By Rafia A.
“So, where are you from?”
That is the question we TCKs continuously face problems answering. That is also the question I was recently asked by a freshman while showing him around our university. For the first time in my life upon being asked this question, I paused for three eternal seconds and proceeded to lie and say, “Oh, I’m just from here.”
I’m a TCK of Indian origin who has spent majority of her life living outside of India. I lived here for a short period during fifth and sixth grade, and later returned back two years ago to start college. Today, at 20 years of age, I am an Indian who does not feel a sense of belonging to her country and struggles to call it her home.
To me the concept of having to identify with a place and to call it my home was never an issue that boggled me. It was simple – the place where I was currently residing was home. Therefore, home was always a physical entity in which I was omnipresent. Well, all until now.
Recently, I found out that in a few months my parents and my little sister will be moving to a new city.
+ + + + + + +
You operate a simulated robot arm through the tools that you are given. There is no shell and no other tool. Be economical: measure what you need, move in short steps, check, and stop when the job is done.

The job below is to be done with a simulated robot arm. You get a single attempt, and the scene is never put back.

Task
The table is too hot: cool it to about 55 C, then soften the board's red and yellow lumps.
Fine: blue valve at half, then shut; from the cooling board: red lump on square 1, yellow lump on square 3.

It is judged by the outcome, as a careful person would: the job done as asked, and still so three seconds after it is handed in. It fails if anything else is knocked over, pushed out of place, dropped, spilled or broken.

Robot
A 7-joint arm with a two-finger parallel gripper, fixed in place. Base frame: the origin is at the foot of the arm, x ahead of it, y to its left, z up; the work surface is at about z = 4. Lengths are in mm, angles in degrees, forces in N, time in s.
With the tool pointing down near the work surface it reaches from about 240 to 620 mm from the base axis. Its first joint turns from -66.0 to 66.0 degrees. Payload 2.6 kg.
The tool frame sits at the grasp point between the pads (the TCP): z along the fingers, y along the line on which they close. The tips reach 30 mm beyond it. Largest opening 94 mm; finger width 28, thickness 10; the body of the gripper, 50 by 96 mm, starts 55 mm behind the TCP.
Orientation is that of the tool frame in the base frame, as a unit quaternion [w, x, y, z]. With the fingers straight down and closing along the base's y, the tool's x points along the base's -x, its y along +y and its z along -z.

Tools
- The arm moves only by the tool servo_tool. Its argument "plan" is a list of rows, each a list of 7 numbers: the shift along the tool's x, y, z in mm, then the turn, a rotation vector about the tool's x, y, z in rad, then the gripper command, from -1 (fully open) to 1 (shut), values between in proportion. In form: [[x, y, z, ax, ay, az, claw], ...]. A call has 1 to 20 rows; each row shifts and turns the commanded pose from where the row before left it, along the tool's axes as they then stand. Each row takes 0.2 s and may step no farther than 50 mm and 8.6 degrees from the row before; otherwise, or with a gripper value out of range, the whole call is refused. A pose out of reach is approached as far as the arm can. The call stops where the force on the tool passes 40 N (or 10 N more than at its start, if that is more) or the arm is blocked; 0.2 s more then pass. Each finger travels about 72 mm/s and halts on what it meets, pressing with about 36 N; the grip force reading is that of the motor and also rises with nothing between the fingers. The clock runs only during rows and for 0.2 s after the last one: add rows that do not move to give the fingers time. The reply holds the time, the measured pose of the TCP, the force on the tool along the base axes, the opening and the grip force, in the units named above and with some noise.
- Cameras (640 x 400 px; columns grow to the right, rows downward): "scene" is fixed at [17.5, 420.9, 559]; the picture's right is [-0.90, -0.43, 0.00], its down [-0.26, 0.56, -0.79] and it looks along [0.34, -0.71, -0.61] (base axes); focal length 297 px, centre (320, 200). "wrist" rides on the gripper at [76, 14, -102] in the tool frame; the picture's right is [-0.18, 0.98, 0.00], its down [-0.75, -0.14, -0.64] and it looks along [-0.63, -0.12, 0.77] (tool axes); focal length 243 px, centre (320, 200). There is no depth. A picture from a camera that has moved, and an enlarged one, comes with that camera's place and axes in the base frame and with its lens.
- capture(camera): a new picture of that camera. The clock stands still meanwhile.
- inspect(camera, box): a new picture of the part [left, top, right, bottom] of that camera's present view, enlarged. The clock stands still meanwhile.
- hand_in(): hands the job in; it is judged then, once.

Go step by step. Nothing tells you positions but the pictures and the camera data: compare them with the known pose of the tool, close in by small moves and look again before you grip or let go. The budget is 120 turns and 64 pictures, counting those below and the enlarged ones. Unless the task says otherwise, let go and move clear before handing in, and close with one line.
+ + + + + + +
Unlike past times, this time I will not be embarking with them on their expedition to unravel our family’s new destination. Instead I’ll be staying in Delhi, accompanied by extended family members and friends yet feeling all alone, while my parents will be alone in a foreign land, but accompanied by each other. Is it weird for me to think I won’t hesitate to call that new city my home as opposed to Delhi? That I’ll always connect with the foreign more than I ever will with the familiar?
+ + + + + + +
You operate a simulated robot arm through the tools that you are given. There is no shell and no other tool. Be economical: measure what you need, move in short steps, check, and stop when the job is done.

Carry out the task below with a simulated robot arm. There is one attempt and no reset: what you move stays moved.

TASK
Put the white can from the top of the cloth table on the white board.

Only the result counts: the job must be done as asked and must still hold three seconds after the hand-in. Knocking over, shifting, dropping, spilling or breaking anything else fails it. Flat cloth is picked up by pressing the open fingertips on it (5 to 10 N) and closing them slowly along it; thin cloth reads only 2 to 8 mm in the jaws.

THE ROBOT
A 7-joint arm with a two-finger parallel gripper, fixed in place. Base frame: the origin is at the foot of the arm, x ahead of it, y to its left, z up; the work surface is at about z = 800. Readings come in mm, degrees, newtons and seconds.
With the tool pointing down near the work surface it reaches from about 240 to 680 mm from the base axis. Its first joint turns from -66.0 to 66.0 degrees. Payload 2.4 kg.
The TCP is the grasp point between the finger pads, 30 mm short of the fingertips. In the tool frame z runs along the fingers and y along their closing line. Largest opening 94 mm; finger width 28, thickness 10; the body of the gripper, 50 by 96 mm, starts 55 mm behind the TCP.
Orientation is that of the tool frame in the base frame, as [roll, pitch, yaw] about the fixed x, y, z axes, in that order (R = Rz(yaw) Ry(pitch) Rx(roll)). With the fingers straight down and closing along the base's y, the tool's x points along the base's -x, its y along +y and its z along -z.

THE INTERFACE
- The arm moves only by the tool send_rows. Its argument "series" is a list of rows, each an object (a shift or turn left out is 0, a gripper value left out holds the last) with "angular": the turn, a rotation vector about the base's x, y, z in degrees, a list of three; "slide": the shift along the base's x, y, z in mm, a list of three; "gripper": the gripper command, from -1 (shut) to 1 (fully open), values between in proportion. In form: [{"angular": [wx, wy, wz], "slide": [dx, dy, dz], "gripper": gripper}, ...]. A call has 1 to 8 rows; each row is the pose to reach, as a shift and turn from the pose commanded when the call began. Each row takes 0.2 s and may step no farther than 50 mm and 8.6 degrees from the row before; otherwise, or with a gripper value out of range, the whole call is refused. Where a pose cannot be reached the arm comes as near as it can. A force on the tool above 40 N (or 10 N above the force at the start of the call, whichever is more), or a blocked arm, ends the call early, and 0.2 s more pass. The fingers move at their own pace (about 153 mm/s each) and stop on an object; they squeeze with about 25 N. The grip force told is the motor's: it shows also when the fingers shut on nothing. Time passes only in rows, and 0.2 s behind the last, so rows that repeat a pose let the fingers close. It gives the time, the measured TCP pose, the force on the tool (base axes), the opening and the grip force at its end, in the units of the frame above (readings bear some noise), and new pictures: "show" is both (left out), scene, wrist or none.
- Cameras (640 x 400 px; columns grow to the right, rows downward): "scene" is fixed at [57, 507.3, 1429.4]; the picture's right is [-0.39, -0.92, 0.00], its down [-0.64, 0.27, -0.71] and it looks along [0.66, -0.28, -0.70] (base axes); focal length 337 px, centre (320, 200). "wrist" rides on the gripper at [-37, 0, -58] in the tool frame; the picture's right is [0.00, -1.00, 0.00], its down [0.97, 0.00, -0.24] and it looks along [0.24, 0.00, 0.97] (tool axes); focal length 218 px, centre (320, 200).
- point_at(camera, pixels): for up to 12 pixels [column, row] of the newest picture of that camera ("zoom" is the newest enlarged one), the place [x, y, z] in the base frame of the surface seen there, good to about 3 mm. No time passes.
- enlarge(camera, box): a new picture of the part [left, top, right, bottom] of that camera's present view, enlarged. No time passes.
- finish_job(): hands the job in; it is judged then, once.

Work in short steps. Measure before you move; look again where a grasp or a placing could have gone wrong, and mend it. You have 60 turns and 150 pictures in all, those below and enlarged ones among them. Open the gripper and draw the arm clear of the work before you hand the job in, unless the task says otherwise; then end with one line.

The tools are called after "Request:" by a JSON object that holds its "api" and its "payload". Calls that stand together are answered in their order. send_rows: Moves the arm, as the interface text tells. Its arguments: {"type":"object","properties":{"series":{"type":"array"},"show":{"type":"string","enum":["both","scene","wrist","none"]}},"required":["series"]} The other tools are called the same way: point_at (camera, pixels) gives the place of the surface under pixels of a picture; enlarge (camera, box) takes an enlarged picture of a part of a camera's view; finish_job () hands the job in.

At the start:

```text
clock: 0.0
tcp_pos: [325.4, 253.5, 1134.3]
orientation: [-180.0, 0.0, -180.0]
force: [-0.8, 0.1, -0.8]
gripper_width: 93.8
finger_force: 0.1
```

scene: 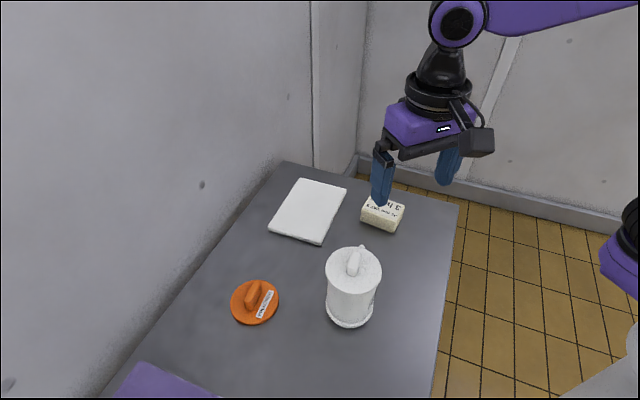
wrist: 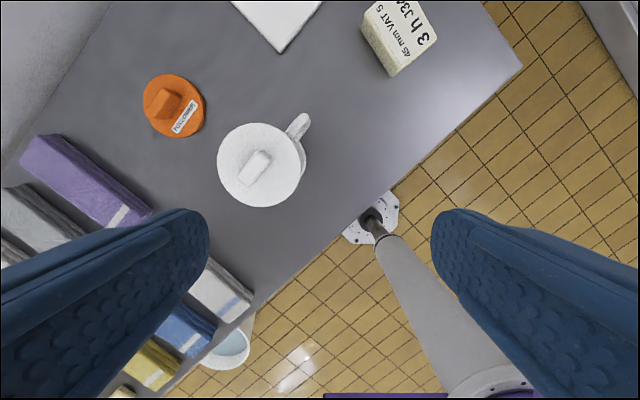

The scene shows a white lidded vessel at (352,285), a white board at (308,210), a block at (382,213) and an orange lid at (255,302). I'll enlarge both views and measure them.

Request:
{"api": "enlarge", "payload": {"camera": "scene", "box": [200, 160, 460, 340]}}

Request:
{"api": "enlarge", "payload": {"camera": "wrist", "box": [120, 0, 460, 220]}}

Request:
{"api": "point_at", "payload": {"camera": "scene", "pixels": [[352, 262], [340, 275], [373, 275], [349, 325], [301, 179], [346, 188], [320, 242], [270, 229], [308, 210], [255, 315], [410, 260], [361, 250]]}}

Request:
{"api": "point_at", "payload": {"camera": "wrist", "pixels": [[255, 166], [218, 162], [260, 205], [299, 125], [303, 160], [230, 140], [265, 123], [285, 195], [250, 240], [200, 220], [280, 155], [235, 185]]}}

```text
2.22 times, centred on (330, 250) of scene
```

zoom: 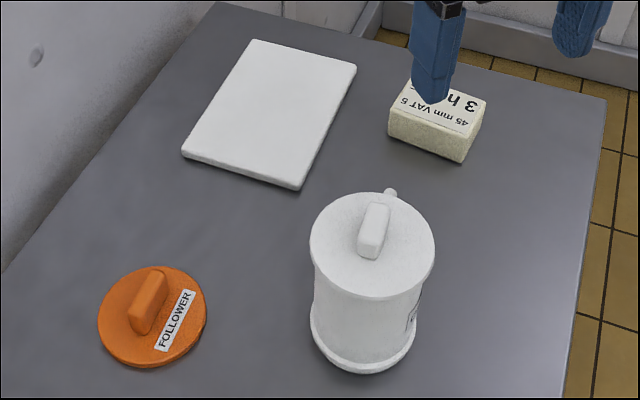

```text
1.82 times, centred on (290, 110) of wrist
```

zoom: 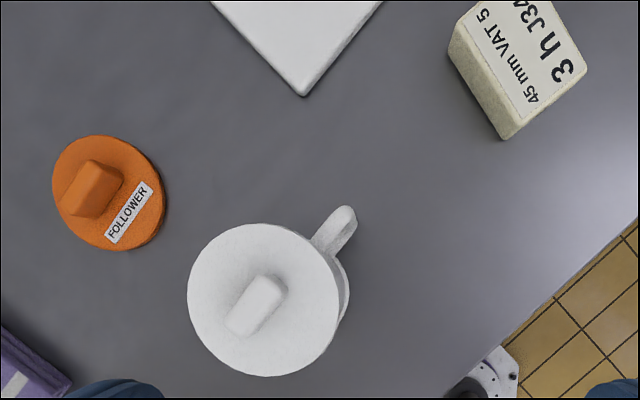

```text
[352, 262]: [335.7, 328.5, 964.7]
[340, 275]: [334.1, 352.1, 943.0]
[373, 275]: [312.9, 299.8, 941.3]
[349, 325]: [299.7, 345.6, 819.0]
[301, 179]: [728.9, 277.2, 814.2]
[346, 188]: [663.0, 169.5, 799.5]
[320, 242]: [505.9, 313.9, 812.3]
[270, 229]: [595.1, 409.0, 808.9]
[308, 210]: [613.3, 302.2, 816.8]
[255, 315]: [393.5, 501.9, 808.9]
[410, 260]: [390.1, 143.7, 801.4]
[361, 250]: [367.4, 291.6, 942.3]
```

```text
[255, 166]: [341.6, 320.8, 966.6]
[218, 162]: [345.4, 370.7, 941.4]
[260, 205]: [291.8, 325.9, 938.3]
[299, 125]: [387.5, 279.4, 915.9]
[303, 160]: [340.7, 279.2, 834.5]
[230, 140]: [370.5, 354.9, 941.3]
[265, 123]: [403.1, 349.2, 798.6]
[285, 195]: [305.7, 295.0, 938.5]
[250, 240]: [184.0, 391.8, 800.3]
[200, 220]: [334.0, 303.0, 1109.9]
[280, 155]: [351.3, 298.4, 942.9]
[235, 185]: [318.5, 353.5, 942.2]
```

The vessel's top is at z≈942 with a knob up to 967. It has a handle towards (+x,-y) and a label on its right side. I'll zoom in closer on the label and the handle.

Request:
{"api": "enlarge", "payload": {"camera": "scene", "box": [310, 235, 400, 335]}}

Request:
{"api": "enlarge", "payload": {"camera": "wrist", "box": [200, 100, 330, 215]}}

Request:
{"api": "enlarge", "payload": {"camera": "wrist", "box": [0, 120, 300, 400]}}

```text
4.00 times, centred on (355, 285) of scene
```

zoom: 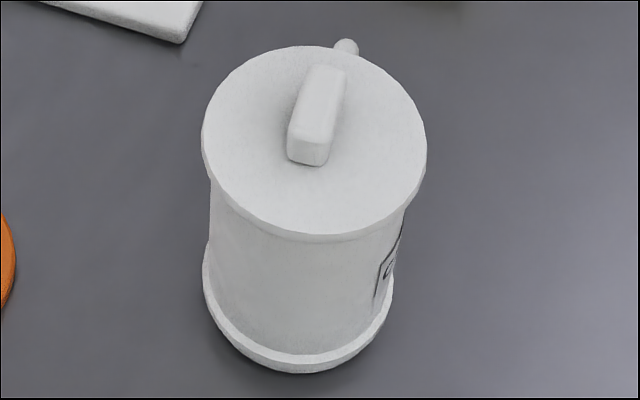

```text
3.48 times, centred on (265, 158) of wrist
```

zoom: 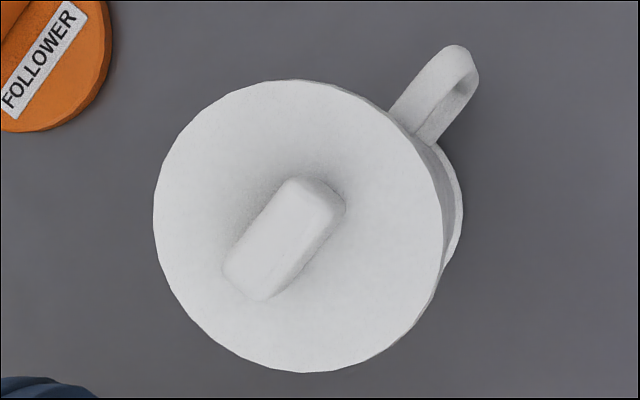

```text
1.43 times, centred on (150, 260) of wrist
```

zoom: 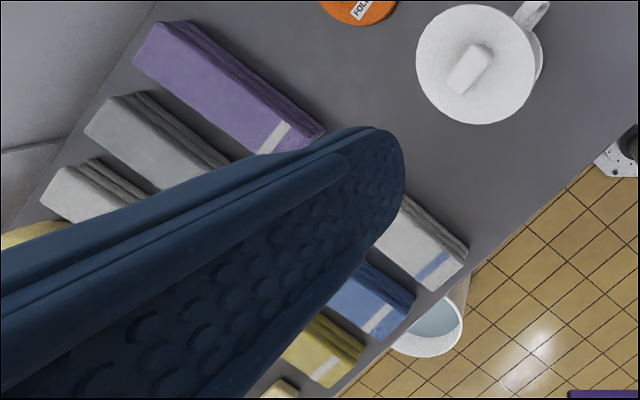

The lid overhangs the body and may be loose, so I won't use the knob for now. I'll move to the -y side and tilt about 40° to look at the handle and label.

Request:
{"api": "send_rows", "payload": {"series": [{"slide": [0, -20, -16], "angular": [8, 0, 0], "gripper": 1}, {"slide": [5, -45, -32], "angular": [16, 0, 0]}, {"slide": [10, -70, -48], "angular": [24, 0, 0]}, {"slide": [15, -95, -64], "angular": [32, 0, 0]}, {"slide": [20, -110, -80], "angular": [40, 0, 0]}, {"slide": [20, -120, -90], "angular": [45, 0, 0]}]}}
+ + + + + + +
But what does this all mean? Having spent some time pondering on why I struggled to answer the freshman’s question on where I was from made me realised a few things. This struggle was because of my newfound complexity of “home” which contradicts majority of my previous beliefs. What I can decipher and establish from my influx of emotions and thoughts is that home is not a physical entity nor is it static. Home is an abstract place in the hearts of my loved ones – wherever they go, my sanctuary will follow.
So to the freshman who asked me where I’m from, and others who will follow – I am a third culture kid of Indian origin who has grown up in five other countries, aside from India. I do not have one home instead I have many homes that reside in every corner of the world, depending my loved ones presently are.